We should take a further look at the form of arbitration that is proposed by the bill. Earlier we heard about some of the advantages and disadvantages of arbitration in general. Other considerations should be mentioned specifically in connection with final offer selection and this might be a good time to do so.
It seems that final offer selection was developed to deal with some of the criticism that traditional arbitration acquired over the years. For example, in conventional arbitration in which the arbitrator is free to determine the content of an award, arbitrators sometimes get accused of splitting the difference in the parties' positions. Conventional arbitration encourages the parties to stay as far apart as possible during negotiations, especially on wages and other monetary items.
It has been argued that final offer selection, in contrast, is supposed to provide encouragement to the parties to move closer together in the course of bargaining. Under final offer selection there is said to be an incentive for either party to know as much as possible about the other's bargaining goals and their real bargaining position.

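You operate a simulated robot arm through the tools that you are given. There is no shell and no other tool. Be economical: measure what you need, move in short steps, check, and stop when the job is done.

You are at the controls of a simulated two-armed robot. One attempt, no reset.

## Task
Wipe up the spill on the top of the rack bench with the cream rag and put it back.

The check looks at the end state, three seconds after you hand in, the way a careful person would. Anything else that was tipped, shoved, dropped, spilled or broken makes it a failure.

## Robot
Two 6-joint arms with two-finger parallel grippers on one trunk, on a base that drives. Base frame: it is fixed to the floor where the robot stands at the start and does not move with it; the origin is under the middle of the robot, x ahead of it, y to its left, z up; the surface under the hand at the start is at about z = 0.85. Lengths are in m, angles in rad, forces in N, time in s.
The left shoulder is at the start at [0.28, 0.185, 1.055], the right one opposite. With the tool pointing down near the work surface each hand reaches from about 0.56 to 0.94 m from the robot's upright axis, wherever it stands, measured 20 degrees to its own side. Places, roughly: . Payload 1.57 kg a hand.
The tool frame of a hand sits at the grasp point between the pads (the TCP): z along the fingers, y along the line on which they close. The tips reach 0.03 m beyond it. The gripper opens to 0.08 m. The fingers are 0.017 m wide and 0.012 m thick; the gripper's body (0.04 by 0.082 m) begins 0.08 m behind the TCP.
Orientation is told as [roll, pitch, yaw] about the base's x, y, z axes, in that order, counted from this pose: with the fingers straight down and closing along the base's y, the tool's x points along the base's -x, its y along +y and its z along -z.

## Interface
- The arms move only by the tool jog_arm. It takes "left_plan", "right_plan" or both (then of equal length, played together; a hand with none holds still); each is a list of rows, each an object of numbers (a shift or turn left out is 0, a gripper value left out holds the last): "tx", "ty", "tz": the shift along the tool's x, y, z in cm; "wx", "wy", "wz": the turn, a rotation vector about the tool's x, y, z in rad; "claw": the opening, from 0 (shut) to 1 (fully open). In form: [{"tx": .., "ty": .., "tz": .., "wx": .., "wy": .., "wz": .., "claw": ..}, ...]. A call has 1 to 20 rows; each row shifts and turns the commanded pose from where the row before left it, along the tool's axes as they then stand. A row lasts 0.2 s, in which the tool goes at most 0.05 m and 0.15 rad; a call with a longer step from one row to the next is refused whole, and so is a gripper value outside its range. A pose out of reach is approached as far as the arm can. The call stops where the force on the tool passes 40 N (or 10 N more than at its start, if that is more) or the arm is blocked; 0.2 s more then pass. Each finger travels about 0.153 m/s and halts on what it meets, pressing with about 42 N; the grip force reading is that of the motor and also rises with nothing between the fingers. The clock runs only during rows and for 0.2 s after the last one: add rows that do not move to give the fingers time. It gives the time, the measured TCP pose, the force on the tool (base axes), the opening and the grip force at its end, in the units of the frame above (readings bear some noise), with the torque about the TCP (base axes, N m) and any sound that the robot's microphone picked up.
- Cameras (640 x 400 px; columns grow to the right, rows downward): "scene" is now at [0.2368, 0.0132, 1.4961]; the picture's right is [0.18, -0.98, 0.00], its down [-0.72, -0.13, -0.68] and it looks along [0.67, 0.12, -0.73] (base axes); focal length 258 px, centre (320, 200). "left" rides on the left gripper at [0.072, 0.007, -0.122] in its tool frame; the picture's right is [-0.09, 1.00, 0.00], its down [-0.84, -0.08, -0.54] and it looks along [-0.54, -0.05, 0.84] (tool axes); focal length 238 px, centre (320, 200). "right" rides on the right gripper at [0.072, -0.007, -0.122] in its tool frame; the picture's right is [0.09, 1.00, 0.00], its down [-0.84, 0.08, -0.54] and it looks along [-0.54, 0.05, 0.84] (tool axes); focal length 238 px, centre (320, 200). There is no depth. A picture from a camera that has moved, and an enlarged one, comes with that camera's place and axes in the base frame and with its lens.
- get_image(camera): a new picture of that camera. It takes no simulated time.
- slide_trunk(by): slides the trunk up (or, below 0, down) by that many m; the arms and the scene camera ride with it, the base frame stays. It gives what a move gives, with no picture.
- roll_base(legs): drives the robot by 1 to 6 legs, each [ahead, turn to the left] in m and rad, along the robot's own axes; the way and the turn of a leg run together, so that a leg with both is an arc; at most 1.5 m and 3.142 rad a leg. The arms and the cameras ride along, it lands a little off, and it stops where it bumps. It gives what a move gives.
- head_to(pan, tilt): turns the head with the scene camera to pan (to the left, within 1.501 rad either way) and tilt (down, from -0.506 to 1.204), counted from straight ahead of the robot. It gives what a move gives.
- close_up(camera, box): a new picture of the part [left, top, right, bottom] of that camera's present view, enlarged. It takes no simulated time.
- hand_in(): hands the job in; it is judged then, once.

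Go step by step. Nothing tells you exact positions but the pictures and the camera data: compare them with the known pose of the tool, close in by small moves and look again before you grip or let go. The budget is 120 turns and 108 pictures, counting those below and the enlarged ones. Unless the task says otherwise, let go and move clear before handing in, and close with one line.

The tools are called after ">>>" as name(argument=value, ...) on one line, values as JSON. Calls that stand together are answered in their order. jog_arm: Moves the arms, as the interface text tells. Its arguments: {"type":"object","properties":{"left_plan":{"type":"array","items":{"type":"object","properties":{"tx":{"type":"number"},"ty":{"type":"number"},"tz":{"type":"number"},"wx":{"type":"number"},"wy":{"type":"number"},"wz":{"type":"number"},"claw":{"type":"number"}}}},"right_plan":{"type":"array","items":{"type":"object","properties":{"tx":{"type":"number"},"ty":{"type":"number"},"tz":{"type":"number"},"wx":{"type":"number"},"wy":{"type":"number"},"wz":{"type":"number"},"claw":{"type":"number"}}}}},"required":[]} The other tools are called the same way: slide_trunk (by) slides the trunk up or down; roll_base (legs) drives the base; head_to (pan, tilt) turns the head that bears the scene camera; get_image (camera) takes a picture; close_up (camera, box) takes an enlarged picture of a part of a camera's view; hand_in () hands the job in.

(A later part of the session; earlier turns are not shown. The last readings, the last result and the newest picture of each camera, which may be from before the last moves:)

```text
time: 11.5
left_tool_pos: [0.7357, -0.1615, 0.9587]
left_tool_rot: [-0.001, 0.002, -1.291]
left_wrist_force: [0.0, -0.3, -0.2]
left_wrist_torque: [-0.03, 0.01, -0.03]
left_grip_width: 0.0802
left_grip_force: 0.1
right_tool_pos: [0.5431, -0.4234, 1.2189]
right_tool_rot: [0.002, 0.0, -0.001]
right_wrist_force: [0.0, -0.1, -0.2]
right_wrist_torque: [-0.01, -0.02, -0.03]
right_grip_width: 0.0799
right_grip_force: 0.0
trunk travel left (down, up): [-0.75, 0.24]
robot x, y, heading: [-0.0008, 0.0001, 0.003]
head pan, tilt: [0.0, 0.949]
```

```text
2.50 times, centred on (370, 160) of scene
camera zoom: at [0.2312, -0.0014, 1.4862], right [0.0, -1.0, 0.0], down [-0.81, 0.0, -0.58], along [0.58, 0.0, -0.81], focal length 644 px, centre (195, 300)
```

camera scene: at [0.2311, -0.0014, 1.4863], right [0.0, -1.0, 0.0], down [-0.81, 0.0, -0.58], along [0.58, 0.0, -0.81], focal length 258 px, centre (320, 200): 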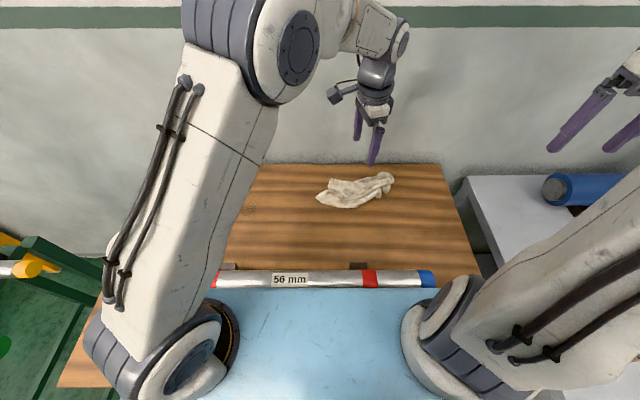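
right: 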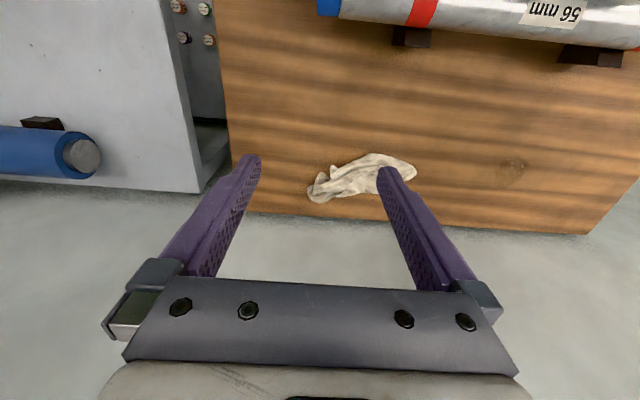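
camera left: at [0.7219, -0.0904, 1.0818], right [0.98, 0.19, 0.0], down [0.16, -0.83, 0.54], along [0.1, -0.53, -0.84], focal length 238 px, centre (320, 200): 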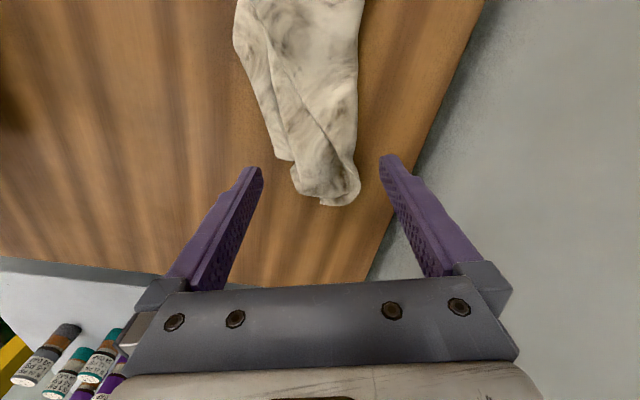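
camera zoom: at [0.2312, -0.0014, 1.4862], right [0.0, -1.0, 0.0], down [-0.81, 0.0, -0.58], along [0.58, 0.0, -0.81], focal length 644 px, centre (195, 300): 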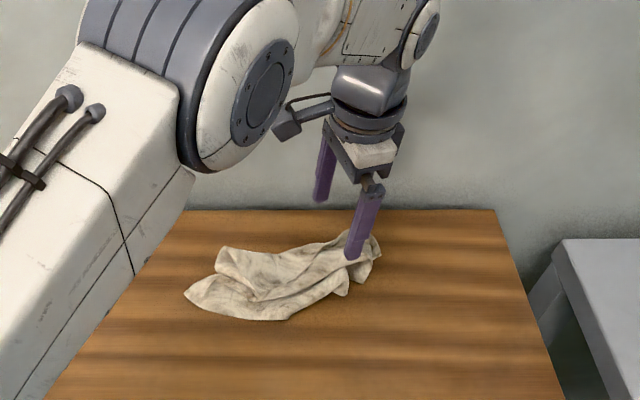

It should be noted that there are several variations on the form of final offer selection that we find being practised. For example, there is a form of final offer selection in which the total package of items forms the position of either party. The arbitrator takes the package of either labour or management, in total, and cannot mix and match as he or she might consider advisable in the interests of the parties. This form of final offer selection on a package of issues may be more easily applied to a few monetary items at any one time but it is less well suited when an arbitrator has to deal with the package that includes matters of principles to either side.
For this and many more reasons I have no hesitation in recommending that the bill not be passed by the House.